Its success caused the FDA to change the clinical endpoints required for approval of a wet AMD treatment. Before, the gold standard was an endpoint of vision preservation and stabilization, which Evizon demonstrated in Phase II trials. But the new standard is an endpoint of significant and rapid vision restoration, something it did not appear Evizon would achieve even when using doses higher than the 40 mg used in the Phase II trials.
Also, the availability of Lucentis "significantly limited" Genaera's ability to enroll Study 212. "Clinicians simply do not want to put their patients on an investigational drug with an unknown affect on visual acuity when they believe available treatments can rapidly improve vision," Armstrong said.
While trials with placebo arms still are allowable by the FDA, they are not only difficult to enroll but "ethically questionable," Armstrong said.

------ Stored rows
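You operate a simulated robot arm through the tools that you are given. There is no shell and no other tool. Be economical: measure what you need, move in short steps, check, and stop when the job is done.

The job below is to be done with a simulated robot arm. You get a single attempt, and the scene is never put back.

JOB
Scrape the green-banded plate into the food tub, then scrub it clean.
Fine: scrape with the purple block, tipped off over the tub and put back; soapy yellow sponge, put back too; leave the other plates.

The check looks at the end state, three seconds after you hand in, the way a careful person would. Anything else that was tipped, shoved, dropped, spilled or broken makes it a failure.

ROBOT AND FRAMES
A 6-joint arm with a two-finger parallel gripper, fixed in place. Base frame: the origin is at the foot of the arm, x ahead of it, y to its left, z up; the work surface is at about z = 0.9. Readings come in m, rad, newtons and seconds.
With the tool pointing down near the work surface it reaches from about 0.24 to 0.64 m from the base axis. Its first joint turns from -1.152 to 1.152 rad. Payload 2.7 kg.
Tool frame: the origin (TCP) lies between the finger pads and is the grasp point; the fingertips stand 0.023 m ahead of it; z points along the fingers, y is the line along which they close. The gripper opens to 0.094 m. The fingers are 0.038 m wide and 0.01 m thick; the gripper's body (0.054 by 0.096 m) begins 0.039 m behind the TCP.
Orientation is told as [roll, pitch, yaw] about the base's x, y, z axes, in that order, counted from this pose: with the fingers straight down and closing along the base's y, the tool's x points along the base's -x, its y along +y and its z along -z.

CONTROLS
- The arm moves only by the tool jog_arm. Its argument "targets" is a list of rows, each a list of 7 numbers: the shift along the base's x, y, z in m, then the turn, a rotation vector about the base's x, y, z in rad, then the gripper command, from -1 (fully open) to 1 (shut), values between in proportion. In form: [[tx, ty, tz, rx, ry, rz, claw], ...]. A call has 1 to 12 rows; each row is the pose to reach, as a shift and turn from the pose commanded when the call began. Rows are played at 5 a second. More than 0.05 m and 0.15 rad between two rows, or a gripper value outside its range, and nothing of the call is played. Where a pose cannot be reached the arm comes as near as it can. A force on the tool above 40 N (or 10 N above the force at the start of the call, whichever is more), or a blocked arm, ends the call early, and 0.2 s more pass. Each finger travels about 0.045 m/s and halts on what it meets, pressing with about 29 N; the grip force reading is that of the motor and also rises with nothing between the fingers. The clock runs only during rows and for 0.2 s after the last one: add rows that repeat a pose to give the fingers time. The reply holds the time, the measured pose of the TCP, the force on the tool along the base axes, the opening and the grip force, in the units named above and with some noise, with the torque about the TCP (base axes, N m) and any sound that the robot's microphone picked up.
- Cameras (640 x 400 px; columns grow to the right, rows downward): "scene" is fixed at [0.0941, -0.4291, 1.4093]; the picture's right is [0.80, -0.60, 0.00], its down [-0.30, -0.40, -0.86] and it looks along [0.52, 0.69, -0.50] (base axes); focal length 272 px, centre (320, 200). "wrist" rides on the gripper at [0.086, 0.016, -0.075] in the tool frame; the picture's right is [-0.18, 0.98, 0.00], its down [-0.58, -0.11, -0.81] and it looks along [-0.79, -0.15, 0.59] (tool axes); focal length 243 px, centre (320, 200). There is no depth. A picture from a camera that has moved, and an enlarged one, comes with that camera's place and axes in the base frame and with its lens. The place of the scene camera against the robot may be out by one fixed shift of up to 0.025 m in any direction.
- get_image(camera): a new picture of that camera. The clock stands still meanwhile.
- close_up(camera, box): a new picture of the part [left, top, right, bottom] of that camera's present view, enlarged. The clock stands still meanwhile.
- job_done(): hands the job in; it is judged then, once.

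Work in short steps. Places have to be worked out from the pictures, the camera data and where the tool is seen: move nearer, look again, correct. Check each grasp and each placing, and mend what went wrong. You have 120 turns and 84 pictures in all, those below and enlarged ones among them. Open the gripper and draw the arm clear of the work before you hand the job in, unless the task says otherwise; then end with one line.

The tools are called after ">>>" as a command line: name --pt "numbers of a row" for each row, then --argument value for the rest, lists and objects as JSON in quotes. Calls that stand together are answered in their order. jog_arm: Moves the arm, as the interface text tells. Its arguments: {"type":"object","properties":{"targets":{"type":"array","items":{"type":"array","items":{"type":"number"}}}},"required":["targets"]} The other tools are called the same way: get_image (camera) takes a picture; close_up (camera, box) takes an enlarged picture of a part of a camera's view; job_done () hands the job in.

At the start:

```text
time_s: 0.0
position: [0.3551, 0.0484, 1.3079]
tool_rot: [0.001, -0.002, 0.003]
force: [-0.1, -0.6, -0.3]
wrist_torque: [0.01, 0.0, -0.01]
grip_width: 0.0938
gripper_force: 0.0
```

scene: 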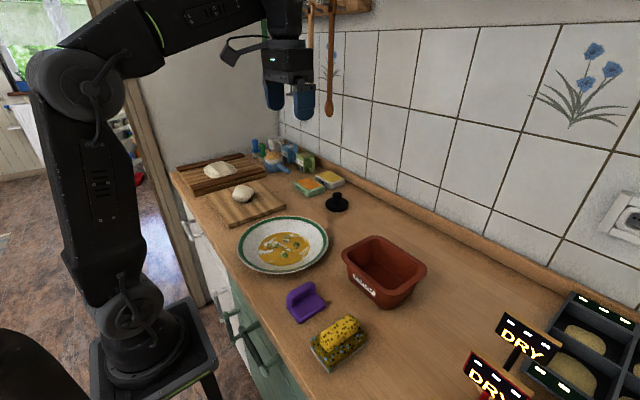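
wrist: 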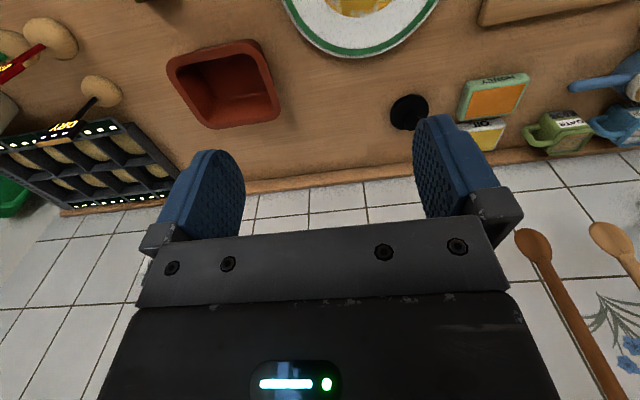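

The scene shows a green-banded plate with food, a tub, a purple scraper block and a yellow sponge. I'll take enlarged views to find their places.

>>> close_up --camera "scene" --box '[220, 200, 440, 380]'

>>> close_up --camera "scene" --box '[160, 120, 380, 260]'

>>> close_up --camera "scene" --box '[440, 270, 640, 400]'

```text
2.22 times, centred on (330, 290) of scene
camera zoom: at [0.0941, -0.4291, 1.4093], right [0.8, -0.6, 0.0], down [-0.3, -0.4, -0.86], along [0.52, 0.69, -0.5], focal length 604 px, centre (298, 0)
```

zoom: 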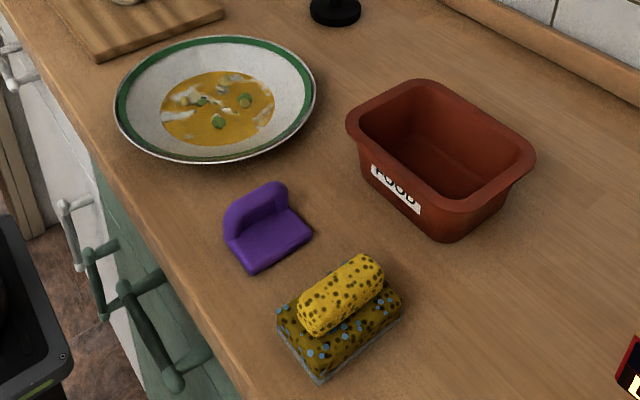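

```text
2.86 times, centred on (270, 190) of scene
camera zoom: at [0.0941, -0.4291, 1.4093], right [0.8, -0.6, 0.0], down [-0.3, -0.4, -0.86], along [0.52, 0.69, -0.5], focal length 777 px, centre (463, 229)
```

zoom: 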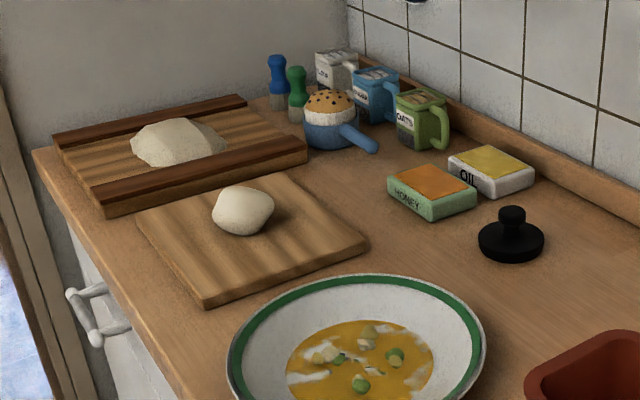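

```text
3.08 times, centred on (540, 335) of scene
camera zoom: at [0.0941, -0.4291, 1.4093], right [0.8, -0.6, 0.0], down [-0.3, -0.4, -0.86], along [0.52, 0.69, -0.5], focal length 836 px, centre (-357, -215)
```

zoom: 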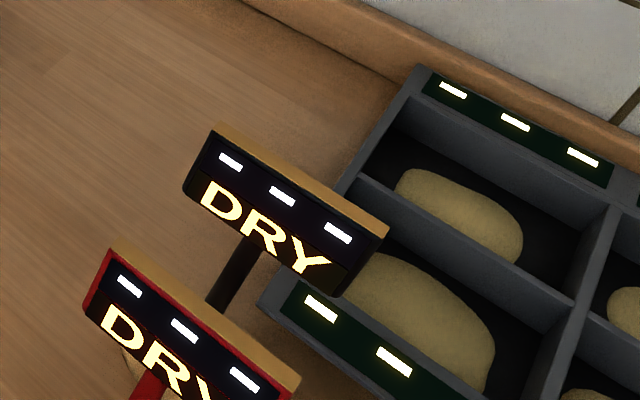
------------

He added that the degree of improvement with any drug must be similar to that seen with Lucentis. Combination studies would need to show that the combination is better than either drug alone, and maintenance therapies need to show a decrease in dosing frequency when compared to approved products. If Genaera had chosen to pursue any of those routes to approval, it would have been a risky and expensive move.
"To date, we've had no three-line improvers in Study 212 on any dose," Armstrong said. "We have not seen levels of vision restoration in patients on higher doses of Evizon that compare to the improvements seen in patients on Lucentis or Avastin," the Genentech cancer drug used off-label for wet AMD.
Lucentis (ranibizumab) pulled in $153 million in its first full quarter on the market, earning $10 million on its first day. In the third quarter, about 80 percent of Lucentis patients had switched from competitive products, which include the Visudyne photodynamic therapy (from QLT Inc.) and Macugen (from OSI Pharmaceuticals Inc.), as well as Avastin. All three, like Lucentis, are VEGF inhibitors.
But as Phase III data of Lucentis began to emerge in 2005, OSI bought out Macugen's original developer Eyetech Pharmaceuticals Inc., and QLT restructured and cut its staff by 46 percent. (See BioWorld Today, Nov. 15, 2005, and Dec. 9, 2005.)
Since Lucentis' approval, OSI decided to "suspend or curtail" its research in the eye disease area, and QLT experienced a 26 percent decrease in Visudyne sales.
Aside from Evizon, other wet AMD drugs in late stage development have included Cand5 (from Acuity Pharmaceuticals Inc.) and Sirna-027 (from Sirna Therapeutics Inc., recently acquired by Merck & Co. Inc.).
Armstrong said information from Evizon's Phase III trial and "the lack of interest from prospective partners make it apparent that the company's resources would be better used on more viable programs like trodusquemine."
As of Sept. 30, Genaera had $37.7 million in cash and cash equivalents, which is expected to last the company into 2008, beyond the time Phase I data of trodusquemine is expected. The drug is an appetite-suppressant discovered at Genaera that has caused weight loss and has normalized both fasting blood glucose and blood cholesterol levels in animals models of obesity. The company hopes the product will offer a profound and sustained weight loss without the anxiety and gastrointestinal side effects of marketed drugs.
While Banc of America presents Genaera with a "full range of strategic alternatives," Armstrong said the company will continue to develop its pipeline products. They include squalamine for cancer, interleukin-9 antibody for respiratory disorders, Lomucin for chronic respiratory disease and the topical antimicrobial Locilex.
Genaera expects to incur a $300,000 charge in the first quarter associated with its work force reduction.